Multi-scale improved damping of high-volume fly ash cementitious composite: Combined effects of polyvinyl alcohol fiber and graphene oxide

Abstract Implementation of high-volume fly ash (HVFA) in cementitious composites helps reduce matrix toughness and thus improve damping property. In this study, graphene oxide (GO) (0.05%, 0.10%, and 0.20%) and polyvinyl alcohol (PVA) fiber (1% and 2%) were added to enhance the damping ability of the HVFA system. Combined effects of GO and PVA fiber on static/dynamic mechanical properties and interfacial microstructure were studied.
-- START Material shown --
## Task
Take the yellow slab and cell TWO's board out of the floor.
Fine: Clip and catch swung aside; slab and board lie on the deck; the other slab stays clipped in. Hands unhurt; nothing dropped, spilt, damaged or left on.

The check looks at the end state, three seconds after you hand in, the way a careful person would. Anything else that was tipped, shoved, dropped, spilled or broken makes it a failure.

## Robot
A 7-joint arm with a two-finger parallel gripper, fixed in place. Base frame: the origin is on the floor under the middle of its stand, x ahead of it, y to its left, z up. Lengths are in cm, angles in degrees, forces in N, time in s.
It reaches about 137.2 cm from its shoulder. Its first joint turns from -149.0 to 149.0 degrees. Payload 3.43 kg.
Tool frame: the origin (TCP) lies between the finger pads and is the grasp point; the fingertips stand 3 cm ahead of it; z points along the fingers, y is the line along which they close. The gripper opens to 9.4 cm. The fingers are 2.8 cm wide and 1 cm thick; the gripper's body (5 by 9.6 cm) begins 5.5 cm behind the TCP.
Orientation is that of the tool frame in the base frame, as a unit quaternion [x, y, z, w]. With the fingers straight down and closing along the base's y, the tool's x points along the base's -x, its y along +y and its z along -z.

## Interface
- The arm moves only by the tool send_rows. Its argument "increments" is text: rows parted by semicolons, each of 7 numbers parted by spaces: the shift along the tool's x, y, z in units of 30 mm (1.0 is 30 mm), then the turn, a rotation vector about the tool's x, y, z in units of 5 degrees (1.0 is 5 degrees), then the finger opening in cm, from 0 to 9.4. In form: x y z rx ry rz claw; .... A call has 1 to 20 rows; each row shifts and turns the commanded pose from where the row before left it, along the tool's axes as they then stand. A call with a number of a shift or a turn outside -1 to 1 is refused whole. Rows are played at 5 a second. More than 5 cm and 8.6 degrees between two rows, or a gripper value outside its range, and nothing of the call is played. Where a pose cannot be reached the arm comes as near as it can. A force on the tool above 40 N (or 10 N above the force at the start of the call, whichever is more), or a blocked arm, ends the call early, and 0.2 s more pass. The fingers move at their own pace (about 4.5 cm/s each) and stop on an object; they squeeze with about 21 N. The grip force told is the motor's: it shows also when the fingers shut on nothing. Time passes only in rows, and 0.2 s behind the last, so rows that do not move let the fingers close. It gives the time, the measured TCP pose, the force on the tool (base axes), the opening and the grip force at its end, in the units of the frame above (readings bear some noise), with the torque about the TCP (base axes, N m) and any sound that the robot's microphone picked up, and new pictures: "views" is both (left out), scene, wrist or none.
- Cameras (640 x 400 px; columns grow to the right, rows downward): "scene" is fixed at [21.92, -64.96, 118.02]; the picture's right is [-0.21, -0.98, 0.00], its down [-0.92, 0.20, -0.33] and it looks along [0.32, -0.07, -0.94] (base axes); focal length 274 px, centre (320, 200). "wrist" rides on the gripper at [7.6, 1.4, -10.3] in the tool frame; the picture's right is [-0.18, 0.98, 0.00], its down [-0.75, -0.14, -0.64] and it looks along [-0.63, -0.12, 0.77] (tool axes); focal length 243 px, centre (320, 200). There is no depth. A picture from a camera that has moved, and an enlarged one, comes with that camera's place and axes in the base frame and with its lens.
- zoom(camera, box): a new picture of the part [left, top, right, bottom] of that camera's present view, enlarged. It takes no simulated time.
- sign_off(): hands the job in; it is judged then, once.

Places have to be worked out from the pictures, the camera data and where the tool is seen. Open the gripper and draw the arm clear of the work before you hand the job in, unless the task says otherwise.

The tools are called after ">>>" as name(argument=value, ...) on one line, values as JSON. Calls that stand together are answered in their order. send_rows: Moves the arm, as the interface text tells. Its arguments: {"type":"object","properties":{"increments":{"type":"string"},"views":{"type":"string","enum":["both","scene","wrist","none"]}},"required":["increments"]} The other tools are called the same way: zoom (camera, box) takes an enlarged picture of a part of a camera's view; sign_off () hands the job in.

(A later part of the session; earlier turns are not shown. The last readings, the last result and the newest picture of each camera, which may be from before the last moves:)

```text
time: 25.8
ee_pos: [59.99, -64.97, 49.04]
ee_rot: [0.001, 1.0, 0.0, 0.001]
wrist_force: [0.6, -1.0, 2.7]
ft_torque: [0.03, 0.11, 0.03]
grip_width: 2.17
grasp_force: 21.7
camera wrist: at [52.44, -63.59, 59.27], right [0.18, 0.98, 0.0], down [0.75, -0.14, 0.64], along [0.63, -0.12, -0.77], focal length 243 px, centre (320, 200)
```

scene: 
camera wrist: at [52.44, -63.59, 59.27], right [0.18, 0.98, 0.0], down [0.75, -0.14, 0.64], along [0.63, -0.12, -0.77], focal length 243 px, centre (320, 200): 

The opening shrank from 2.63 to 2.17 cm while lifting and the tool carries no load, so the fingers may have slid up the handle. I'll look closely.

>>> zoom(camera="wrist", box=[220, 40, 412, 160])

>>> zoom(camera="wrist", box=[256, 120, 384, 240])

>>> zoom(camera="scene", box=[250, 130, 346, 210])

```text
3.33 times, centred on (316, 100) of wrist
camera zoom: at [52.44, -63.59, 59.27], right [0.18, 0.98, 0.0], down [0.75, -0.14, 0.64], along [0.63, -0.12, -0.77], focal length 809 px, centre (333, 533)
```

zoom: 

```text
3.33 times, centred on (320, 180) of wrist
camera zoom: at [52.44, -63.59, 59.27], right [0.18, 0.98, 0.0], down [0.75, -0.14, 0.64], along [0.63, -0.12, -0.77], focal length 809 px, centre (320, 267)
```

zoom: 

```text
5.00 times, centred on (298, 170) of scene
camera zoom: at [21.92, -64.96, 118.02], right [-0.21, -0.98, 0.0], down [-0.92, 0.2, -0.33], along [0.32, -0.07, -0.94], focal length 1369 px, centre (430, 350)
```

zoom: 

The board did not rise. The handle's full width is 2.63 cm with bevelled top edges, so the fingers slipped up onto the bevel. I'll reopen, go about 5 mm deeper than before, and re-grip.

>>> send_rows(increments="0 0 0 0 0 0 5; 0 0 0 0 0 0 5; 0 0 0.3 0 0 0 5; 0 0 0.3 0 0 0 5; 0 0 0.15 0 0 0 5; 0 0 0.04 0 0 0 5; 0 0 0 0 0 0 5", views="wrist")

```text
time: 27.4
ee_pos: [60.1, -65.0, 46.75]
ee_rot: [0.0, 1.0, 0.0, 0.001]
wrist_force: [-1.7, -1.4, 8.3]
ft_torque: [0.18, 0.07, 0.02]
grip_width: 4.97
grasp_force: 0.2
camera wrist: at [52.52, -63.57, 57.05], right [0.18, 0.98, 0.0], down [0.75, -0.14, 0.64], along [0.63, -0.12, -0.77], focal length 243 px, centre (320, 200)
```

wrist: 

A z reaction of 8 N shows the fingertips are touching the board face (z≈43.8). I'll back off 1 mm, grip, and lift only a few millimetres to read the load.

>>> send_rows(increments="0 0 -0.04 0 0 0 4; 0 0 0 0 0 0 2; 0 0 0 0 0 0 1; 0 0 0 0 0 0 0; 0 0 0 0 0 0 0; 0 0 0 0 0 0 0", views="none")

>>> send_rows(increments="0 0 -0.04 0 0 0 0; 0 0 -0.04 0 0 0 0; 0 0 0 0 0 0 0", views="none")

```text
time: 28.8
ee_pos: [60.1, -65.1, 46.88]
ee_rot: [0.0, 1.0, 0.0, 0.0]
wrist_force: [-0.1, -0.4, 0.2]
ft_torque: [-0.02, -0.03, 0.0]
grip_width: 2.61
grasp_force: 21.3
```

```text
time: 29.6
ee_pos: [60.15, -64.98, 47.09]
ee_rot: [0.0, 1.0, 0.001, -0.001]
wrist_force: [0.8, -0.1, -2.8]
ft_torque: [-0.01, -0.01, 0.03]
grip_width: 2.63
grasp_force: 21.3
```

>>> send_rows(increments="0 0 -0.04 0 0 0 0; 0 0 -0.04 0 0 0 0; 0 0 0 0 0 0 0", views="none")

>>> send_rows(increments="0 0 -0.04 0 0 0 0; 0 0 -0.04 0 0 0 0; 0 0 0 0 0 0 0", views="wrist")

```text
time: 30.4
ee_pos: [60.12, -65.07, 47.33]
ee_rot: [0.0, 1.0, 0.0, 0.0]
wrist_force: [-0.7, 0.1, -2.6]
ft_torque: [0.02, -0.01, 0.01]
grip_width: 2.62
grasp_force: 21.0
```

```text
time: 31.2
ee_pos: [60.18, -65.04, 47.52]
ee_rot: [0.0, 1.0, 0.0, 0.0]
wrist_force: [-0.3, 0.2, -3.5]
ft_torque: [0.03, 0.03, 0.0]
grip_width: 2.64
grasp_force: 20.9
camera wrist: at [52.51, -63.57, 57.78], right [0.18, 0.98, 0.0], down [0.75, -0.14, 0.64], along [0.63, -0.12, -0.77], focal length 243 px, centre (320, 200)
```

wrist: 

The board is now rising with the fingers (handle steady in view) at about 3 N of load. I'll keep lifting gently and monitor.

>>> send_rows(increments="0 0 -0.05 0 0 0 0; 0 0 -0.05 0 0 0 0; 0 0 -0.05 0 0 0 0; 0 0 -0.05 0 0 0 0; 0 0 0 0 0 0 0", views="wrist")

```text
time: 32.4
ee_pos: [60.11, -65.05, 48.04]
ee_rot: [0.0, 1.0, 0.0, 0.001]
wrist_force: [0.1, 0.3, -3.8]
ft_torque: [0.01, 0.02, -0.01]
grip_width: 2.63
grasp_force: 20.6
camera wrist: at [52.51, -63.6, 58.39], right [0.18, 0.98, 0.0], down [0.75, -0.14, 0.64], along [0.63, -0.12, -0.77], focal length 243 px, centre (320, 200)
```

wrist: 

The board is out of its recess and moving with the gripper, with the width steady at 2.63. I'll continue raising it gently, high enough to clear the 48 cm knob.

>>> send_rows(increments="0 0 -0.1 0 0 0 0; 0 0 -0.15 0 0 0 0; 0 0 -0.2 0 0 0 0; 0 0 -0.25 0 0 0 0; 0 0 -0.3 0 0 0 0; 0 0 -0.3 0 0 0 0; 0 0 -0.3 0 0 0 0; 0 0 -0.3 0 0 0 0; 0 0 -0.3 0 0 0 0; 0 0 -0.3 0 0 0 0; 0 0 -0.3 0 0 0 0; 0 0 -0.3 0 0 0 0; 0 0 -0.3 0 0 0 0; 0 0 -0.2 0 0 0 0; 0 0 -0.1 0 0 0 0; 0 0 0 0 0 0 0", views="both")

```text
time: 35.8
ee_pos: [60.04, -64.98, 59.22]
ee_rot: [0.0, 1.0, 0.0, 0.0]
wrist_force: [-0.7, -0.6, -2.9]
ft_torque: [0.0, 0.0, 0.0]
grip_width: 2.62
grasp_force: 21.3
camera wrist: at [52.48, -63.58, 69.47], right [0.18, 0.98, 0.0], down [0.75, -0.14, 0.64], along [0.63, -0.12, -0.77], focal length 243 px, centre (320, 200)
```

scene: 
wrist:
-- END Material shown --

The strength tests indicate that incorporating 0.10% GO and 2% PVA fiber can effectively improve 28-d flexural and compressive strengths of the HVFA system by 244.1% and 46.4% respectively, compared with those of the control group (without GO and PVA fiber addition). In addition, a combination of 2% PVA fiber with excessive 0.20% GO content improved the loss factor and energy dissipation ratio by 55.2% and 69.4%, respectively. Microstructural analysis shows that there were several fiber–matrix interfaces, which can dissipate energy under dynamic loading, that were supplemented by the added GO acting as a filler and nucleation site to enhance coulomb friction. Thus, the proposed strategy develops a novel composite with superior damping ability by synergistically using HVFA, GO, and PVA fiber.